Casado argues that the market creates the company, not the other way around. He first determines if a market is viable and growing, and only then asks if the founder is the right fit for that specific market, reversing the common founder-first VC mantra.
The concept of AGI is so ill-defined it becomes a catch-all for magical thinking, both utopian and dystopian. Casado argues it erodes the quality of discourse by preventing focus on concrete, solvable problems and measurable technological progress.
Unlike the dot-com bubble's revenue-less companies, the current AI wave involves companies that can deploy capital and immediately generate revenue.

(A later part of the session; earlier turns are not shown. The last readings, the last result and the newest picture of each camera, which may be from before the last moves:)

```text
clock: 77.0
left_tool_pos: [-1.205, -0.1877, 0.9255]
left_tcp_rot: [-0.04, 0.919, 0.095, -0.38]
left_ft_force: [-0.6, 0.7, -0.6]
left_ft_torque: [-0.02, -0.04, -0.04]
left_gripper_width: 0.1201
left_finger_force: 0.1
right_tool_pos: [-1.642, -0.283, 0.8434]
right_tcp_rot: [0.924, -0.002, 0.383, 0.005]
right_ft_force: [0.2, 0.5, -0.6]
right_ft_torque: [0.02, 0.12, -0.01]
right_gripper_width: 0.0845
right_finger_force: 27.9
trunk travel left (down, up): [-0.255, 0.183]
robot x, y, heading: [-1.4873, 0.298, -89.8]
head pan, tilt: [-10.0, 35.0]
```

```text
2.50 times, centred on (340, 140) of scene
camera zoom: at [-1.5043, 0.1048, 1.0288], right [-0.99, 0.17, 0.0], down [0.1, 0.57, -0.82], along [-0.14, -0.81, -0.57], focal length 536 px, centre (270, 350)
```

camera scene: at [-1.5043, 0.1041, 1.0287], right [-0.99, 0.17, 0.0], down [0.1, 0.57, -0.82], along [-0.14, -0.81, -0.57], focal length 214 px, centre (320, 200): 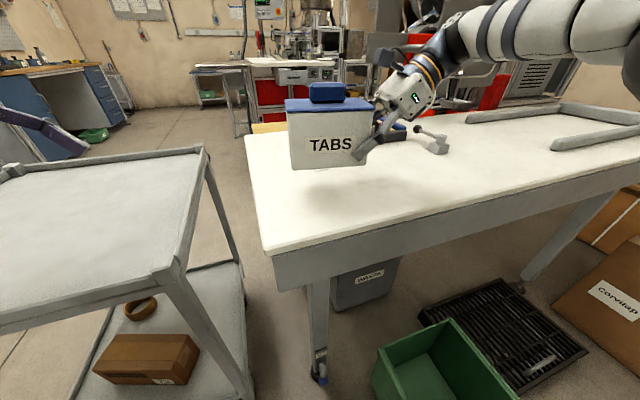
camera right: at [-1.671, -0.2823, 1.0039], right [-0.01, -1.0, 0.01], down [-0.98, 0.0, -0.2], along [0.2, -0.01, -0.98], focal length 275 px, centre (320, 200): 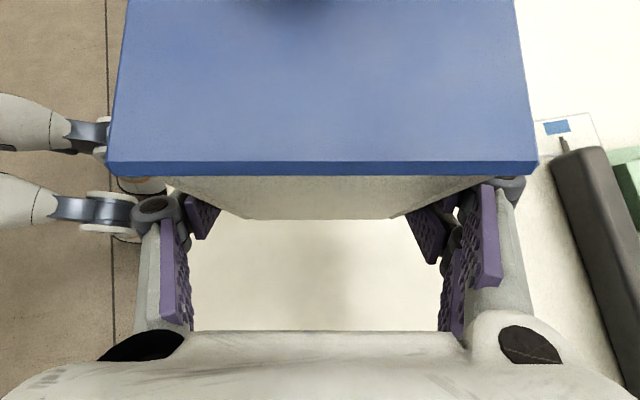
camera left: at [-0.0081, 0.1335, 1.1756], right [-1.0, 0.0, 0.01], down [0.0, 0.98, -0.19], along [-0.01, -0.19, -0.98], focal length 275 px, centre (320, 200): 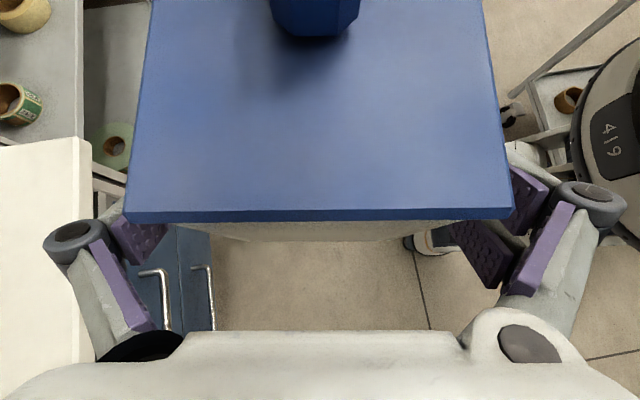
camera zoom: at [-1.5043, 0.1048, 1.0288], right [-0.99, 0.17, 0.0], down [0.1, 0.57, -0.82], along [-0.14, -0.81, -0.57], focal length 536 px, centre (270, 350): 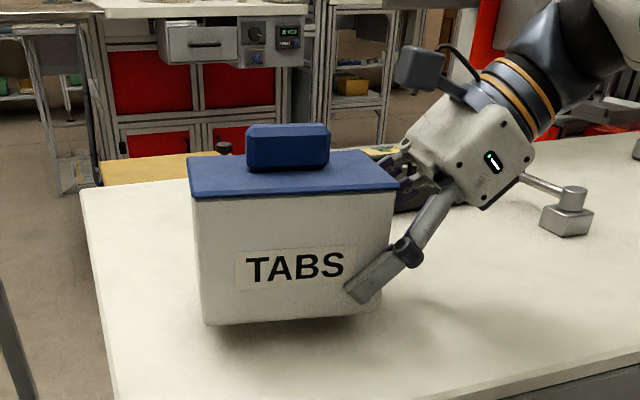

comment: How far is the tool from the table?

This indicates real value creation and suggests we are in an early, sustainable phase of the cycle, not a speculative peak.
Casado views his journey from engineer (abstracting lines of code), to founder (abstracting a single company), to VC (abstracting a market of companies) as constantly "zooming out." Each step provides a broader perspective and faster, parallelized learning cycle than the last.
Ben Horowitz advised that pricing is the most critical decision for a company's valuation because it is the primary lever impacting both growth and margins. Founders often treat it glibly, but it deserves deep strategic thought as it underpins the entire business.
A16Z's transformation from a small, generalist partnership to a large, specialized firm was a deliberate answer to a fundamental industry problem: the traditional partner model doesn't scale for deploying capital and making decisions in today's massive, professionalized venture market.
Casado believes AI's novelty and power are so compelling that they naturally attract early users, overcoming the cold start problem. However, long-term defensibility still requires building traditional moats like network effects, integration, or workflow ownership.
Casado holds up Broadcom CEO Hock Tan as a potential GOAT in infrastructure—a business-focused operator who personally drives massive, complex acquisitions like VMware with an unparalleled grasp of detail and legendary work ethic, despite staying out of the limelight.
Casado asserts that current AI is an individual prosumer technology. Corporate AI projects often fail because they misapply it. The immediate organizational value comes from the aggregate productivity gains of employees using consumer AI tools like ChatGPT on their own.
Instead of using AI for simple information retrieval, Casado uses tools like Grok's audio mode to engage in analytical conversations about concepts from books. This transforms AI from a fact-checker into a thinking partner for synthesis and deeper understanding.
Casado argues that while VCs preach non-consensus investing, later-stage funding rounds become increasingly consensus-driven as check sizes grow. Startups that are too far off-consensus risk being unable to secure the necessary follow-on capital to survive and scale.
Casado, a lifelong developer, states he never would have guessed AI would become so proficient at coding. He identifies it as the single area where AI has surprised him most, suggesting a multi-trillion dollar market opportunity.